In Chapter 5, Henning Kroll and Daniel Schiller analyse the recovery of different regions and industries in China, from the exports dip during the 2008-09 global financial crisis. Although the regions were generally quite resilient, the authors notice regional differences in impact and recovery from the crisis, which also drove industries and regions into upgrading. In Chapter 6, Curt Nestor examines the technological intensity of foreign direct investments (FDI) in Vietnam, and technology development through FDI spillover effects. While the author primarily focuses on the technological characteristics of manufactured output and exports, he also notes the potential of FDI to drive the emergence of clusters.
The last two chapters, by Soren Eriksson, discuss several aspects of the aircraft industry's development in Asia. Chapter 7 focuses on Indonesia's attempt to establish an internationally competitive aircraft industry--an ambitious undertaking given the advanced technological and structural requirements of the industry. It details the main factors behind the long-term failure to promote technology development in Indonesia, and discusses arguments against creating such industries for the purpose of economic growth in emerging countries.

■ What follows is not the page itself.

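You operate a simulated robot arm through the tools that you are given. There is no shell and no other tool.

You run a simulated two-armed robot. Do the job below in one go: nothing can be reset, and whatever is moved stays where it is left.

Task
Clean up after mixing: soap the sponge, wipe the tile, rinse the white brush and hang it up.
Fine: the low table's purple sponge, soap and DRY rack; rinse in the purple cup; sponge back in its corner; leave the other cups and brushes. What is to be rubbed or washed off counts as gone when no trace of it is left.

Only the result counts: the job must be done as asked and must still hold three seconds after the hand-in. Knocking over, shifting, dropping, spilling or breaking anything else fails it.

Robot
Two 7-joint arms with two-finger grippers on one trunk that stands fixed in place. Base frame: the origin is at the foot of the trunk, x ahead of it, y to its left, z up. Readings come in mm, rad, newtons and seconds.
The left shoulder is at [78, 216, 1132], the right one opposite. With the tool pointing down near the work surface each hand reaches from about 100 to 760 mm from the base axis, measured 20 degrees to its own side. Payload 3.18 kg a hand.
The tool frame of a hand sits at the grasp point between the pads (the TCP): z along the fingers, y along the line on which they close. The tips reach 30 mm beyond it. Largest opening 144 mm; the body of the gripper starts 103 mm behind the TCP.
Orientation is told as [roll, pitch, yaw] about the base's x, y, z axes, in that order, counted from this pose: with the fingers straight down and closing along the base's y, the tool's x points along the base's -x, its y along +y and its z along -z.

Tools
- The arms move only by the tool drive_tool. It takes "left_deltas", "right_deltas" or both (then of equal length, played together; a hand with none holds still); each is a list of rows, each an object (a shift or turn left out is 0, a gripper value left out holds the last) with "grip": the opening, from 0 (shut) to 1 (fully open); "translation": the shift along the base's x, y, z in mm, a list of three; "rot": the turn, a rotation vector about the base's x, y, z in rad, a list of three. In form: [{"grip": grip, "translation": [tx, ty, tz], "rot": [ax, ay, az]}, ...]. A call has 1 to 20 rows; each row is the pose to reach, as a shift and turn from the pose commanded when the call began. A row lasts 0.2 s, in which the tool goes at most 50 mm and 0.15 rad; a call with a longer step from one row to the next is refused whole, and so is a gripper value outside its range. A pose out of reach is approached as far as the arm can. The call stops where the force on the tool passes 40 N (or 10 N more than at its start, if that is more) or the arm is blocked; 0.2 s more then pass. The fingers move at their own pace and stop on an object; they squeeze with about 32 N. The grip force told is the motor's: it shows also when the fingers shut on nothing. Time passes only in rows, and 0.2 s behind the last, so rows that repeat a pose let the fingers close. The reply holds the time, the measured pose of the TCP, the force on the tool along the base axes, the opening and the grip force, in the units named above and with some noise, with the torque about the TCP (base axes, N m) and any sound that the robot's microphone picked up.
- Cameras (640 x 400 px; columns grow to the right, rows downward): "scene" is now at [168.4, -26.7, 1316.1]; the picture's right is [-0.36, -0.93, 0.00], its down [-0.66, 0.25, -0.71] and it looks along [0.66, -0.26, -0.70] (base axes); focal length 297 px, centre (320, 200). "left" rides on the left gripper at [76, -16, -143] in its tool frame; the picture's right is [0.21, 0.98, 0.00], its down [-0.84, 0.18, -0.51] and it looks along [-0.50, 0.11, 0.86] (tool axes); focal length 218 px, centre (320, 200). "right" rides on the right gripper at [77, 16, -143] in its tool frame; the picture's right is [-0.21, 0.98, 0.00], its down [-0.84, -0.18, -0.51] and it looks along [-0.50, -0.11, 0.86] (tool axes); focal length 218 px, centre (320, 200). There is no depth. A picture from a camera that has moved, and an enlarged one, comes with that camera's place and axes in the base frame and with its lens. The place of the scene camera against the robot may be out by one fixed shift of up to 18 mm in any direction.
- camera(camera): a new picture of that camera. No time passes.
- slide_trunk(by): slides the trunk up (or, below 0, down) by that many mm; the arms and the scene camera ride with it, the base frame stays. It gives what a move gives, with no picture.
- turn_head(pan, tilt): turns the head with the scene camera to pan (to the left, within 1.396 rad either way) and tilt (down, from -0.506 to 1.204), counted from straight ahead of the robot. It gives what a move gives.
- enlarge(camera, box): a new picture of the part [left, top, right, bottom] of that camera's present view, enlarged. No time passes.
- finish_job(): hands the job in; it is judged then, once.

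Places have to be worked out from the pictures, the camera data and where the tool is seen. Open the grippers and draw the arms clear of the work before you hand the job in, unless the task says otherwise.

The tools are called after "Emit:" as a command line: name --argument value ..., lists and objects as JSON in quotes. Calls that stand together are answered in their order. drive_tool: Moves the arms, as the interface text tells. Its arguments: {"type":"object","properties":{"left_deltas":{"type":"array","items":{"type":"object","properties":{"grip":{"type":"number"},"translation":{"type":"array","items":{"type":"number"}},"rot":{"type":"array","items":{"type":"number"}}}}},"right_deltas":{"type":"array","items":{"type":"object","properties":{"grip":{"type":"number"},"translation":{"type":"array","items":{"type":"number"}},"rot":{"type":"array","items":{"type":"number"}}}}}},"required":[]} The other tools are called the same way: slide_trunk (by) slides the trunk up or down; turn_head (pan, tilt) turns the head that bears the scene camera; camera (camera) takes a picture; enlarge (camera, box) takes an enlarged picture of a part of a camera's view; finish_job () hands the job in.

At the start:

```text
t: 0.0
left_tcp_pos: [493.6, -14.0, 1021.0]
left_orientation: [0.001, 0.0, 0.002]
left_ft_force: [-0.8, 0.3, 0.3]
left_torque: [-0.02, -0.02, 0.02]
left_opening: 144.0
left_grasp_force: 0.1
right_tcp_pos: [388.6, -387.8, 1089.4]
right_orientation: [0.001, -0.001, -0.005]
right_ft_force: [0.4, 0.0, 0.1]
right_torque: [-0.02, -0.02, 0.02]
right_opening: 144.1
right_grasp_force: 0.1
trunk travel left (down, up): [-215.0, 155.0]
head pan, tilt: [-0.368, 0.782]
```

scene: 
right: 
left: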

On the other hand, China has been more successful, with a significant and well-functioning military aircraft industry in-- among other locations--Chengdu, the capital of Sichuan province. Eriksson discusses in detail the development of Chengdu's aircraft industry in Chapter 8, with a focus on the origins and characteristics of foreign technology transfers into Chengdu.
How to evaluate this book then? Each contribution adopts a singular perspective on a facet of industrial development, such as: ICT and growth; home effects in agglomeration and local networking; post-crisis regional growth paths; and foreign knowledge transfer in industry branch development. There is little connection and coherence across the contributions from the cluster perspective; in fact, despite its title, more than half of the chapters do not explicitly deal with cluster dynamics. One chapter refers to clusters only on the margin by discussing the concept in the conclusion, while three chapters take an industry or regional perspective without reference to the cluster concept. Second, the few commonalities between the chapters are not very explicit, and not adequately addressed in a general introduction. Apart from contributing the two chapters on the aircraft industry, the editor has limited himself to providing a two-page summary of the contributions to the book. With such an introduction absent, the individual chapters lack a framework in cluster theory and current insights into industrial cluster development in Asia. Finally, a significant weakness of the book is its lack of an overarching exposition on how it contributes to advancing our understanding of the dynamics of industrial clusters and development in Asia. It remains rather unclear if the book has accomplished its stated ambition in the preface. Thus, this book will most probably disappoint those who expect--on the basis of its stated ambition--an update on cluster development and the role of clustering in industrial dynamics. In this respect the title of the book is rather misleading.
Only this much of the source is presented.